Vielleicht helfen ja Beispiele aus Parallelwelten. Hätte beispielsweise Winston Churchill am 19.2.1915 den Angriff auf die Dardanellen befohlen, wenn er gewusst hätte, dass dort eine bis an die Zähne bewaffnete türkische Artilleriedivision festsaß, was am Ende zu 100.000 Toten und 250.000 Verwundeten führte? Oder hätte er andere Wege gesucht, um nach Konstantinopel zu gelangen? Und wäre Präsident Kennedy am 22.11.1963 nach Dallas gefahren, wenn er gewusst hätte, dass dort ein Attentäter im Hinterhalt lag? Oder hätte er seine Reisepläne geändert oder zumindest das Verdeck der Limousine schließen lassen? Die Antwort auf die Fragen der 1. Kategorie lautet „selbstverständlich nicht“ und die für die 2. Kategorie „eindeutig ja“. Ganz genauso verhält es sich mit Covid-19. Würde ein Versicherer ein Risiko zeichnen, wenn ein weltweiter Shutdown zu einer 100-%igen Realisierung des gesamten Bestands führen kann? Wenn er zwar mit einer Pandemie rechnen muss, aber nicht mit geschlossenen Grenzen, Ausgangssperren, Kontaktverboten und einem globalen Total-Stillstand des sozialen, wirtschaftlichen und kulturellen Lebens? Die Antwort lautet auch hier: selbstverständlich nicht! Und würde er das Risiko abgelehnt oder zumindest Ausschlüsse, Sublimits oder höhere Prämien verlangt haben? Eindeutig ja!
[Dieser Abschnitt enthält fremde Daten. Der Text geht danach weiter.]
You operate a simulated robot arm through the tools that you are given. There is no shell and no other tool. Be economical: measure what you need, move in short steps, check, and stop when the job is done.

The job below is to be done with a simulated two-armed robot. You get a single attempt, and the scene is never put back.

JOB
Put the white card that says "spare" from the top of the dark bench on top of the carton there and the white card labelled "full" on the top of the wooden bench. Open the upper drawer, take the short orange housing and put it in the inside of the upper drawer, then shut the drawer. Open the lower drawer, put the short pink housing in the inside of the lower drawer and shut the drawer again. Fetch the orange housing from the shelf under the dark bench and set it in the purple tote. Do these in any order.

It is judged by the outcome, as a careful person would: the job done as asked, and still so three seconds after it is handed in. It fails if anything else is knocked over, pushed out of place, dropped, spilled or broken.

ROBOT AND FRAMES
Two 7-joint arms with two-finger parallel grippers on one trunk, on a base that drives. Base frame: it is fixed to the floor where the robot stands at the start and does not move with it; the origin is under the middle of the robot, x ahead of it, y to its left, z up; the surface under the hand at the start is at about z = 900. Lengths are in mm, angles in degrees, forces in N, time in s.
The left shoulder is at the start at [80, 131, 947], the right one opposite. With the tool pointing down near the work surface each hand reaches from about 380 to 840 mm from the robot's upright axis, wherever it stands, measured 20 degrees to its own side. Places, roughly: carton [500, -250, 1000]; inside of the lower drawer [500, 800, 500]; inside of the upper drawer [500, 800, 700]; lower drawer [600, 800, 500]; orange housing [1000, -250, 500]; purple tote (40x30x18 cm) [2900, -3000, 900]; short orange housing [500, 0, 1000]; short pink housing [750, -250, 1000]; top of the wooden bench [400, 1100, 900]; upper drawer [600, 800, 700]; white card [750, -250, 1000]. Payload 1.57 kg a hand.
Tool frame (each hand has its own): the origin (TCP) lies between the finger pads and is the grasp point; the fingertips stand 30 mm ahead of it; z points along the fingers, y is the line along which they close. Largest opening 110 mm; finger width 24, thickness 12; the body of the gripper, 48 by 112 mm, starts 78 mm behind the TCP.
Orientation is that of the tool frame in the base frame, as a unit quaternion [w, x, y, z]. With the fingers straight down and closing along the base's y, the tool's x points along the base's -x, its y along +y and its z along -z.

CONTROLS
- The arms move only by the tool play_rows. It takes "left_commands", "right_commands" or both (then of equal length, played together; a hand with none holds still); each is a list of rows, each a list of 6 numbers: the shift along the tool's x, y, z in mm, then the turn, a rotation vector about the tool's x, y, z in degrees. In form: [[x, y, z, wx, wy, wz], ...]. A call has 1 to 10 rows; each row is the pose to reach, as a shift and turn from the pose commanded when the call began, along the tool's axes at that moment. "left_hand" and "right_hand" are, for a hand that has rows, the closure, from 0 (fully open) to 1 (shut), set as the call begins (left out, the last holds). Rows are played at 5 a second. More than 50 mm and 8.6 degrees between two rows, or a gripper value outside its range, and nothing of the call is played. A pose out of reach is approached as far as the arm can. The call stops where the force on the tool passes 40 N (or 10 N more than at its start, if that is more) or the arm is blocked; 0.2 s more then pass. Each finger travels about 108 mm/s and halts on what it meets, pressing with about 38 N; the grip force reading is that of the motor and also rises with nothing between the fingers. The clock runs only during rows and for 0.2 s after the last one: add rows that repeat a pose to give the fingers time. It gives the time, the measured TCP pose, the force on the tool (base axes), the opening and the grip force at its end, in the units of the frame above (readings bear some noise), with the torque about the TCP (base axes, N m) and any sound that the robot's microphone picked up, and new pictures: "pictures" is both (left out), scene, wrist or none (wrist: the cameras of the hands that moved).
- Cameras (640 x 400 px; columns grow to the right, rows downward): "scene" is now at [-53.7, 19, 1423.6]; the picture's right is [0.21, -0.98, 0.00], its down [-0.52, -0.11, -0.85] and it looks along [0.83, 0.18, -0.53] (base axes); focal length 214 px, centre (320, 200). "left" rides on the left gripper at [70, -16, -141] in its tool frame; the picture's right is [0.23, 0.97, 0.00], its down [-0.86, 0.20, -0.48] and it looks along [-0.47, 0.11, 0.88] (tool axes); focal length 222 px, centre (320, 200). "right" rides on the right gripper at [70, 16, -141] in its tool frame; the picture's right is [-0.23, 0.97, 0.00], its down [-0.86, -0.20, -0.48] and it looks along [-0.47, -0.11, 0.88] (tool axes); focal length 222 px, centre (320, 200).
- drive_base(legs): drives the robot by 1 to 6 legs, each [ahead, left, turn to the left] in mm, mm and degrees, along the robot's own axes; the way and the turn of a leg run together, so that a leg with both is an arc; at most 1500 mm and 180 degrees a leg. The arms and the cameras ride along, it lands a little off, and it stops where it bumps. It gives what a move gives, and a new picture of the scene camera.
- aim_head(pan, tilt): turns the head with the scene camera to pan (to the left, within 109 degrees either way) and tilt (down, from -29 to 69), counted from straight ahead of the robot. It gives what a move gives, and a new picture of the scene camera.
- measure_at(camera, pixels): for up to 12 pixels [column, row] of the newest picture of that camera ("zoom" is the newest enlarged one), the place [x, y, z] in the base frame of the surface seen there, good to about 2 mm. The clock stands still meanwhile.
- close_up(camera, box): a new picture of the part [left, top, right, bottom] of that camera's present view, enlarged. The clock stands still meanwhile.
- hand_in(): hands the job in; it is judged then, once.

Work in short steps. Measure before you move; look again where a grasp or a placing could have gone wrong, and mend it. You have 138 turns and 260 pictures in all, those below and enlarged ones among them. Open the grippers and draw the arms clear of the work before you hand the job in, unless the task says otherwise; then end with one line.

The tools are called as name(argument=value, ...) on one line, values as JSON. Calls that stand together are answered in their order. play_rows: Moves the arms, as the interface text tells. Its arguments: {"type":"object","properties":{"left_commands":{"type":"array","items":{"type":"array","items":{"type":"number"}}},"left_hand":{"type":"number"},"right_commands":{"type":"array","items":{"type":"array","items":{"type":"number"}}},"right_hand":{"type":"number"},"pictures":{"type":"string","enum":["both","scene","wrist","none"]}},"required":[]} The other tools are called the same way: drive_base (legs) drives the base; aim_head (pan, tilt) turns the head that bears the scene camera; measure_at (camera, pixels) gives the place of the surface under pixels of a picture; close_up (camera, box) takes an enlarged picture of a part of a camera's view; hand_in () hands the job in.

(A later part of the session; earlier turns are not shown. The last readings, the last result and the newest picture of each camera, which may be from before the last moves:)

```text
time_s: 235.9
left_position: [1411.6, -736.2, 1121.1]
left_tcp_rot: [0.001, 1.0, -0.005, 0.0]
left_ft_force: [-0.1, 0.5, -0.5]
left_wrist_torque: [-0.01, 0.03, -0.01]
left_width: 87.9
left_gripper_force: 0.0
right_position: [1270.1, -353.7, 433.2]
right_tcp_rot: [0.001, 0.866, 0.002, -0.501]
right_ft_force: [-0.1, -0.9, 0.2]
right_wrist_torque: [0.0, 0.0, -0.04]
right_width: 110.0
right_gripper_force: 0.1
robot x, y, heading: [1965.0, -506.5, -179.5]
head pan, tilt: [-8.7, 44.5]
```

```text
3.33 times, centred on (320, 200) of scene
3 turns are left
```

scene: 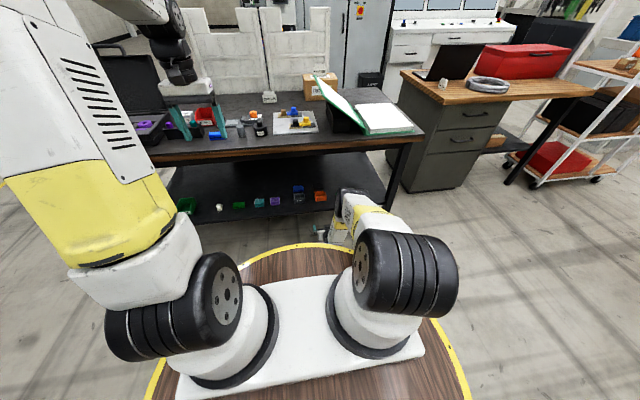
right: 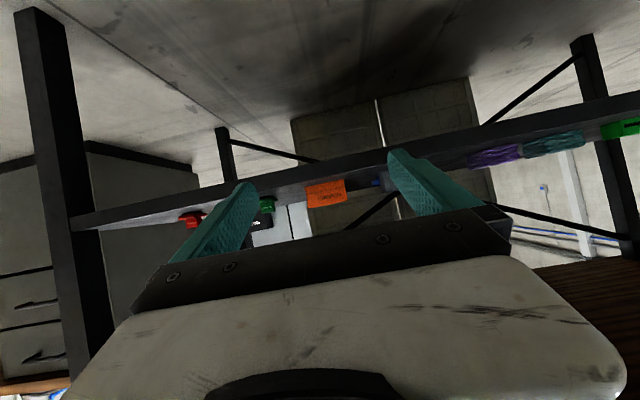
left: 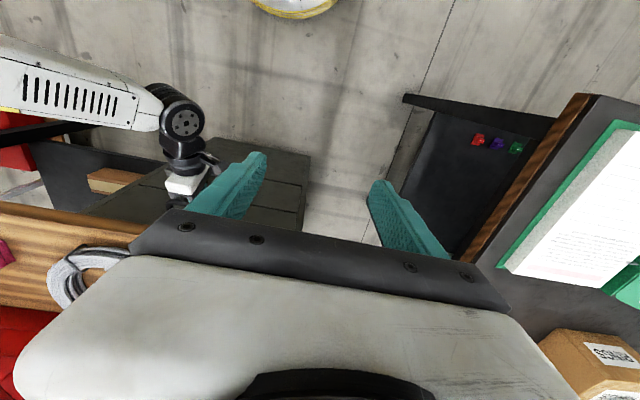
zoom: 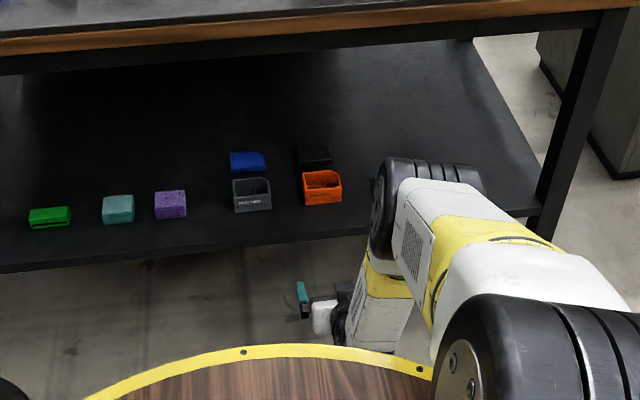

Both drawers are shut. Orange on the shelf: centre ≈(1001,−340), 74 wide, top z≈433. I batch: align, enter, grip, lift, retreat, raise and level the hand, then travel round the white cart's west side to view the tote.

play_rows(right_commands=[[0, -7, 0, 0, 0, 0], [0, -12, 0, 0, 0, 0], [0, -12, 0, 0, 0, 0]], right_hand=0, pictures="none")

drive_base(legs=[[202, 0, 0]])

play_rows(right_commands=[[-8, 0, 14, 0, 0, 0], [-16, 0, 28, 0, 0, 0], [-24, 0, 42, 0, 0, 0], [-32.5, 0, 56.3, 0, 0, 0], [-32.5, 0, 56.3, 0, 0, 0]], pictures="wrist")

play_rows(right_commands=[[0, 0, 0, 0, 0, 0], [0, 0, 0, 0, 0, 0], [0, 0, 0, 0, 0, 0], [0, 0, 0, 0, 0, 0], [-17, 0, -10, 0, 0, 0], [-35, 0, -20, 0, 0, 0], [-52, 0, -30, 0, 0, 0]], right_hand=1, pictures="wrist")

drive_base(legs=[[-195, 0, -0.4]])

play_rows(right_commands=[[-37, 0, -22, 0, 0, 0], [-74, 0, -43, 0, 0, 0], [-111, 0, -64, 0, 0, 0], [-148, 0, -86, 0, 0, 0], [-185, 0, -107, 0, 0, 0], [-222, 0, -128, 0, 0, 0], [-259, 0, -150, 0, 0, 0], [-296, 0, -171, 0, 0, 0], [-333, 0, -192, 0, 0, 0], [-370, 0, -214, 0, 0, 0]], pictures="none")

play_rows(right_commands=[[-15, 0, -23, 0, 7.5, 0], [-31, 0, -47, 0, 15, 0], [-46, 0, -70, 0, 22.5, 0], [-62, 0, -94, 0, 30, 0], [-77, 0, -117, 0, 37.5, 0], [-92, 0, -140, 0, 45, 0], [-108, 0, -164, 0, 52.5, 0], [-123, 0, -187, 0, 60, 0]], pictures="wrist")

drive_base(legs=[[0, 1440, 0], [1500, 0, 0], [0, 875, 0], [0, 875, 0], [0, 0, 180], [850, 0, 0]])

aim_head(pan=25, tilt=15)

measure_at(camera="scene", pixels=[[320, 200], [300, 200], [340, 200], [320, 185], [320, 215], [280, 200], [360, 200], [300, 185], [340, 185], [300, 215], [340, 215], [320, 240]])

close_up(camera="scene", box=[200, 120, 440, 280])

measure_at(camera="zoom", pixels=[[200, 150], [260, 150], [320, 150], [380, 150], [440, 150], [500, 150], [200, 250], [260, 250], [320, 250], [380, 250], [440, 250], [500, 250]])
Eine Kontrollüberlegung aus dem Recht der vorvertraglichen Anzeigepflicht bestätigt dieses Ergebnis. Bekanntlich soll sich der Versicherer nicht auf eine Gefahrerhöhung berufen können, wenn diese auf Umständen beruht, nach denen der Versicherer nicht gefragt hat. Im Rahmen der „spontanen“ Anzeigepflicht, also ungefragt, muss der Versicherungsnehmer einen Umstand nach der strengen Auffassung von OLG Hamm, VersR 2015, 1551; OLG Celle, VersR 2017, 211 und OLG Karlsruhe, VersR 2018, 866 nur angeben, wenn dieser einerseits ersichtlich gefahrerheblich ist, zugleich aber so ungewöhnlich, dass eine Frage danach vom Versicherer nicht erwartet werden kann. Das reduziert die spontane Anzeigepflicht auf ein kaum mehr praxisrelevantes Minimum. Und dennoch fällt die Covid-19-Pandemie in exakt diese seltene Kategorie: Die Drastik der politischen Reaktion auf die Seuche ist ohne jeden Zweifel „ersichtlich gefahrerheblich“, ist aber gleichzeitig so extrem unwahrscheinlich, dass ein Versicherer danach nicht fragen muss oder kann. Selbst bei Anwendung der strengsten Maßstäbe hätte hier also Offenbarungspflicht bestanden. Für die Gefahrerhöhung heißt das: Covid-19 hat zu Konsequenzen geführt, die weder vorhersehbar noch kalkulierbar waren. Diese sind aber auch (extrem) gefahrerheblich, also etwas, was der Versicherer sicher nicht, jedenfalls nicht „einfach so“, übernommen hätte.

Es gilt, frei von Ideologien und Ressentiments ein Ergebnis zu finden, das den Interessen beider Seiten gerecht wird. Es geht nicht um einen Konflikt zwischen einer übermächtigen Industrie mit schier unbegrenzter Wirkungsmacht auf der einen und einem hilf-, ressource- und deswegen wehrlosen Versicherungsnehmer auf der anderen Seite. Es geht vielmehr darum, ob individuelle Forderungen einer gut organisierten, maklervertretenen Industrie- und Gewerbekundschaft ein Kollektiv belasten dürfen, obwohl diesem nur Prämieneinnahmen zur Verfügung stehen, die auf gänzlich anderen Prämissen und Modellierungen beruhen und in krassestem Missverhältnis zu einem Pandemieschaden wie Covid-19 stehen. Auch das Versichertenkollektiv genießt den Schutz des Grundgesetzes und seine Interessen sind beachtenswert. Dieses Diktum des BVerfG (VersR 2006, 489) ist der Prüfungsmaßstab.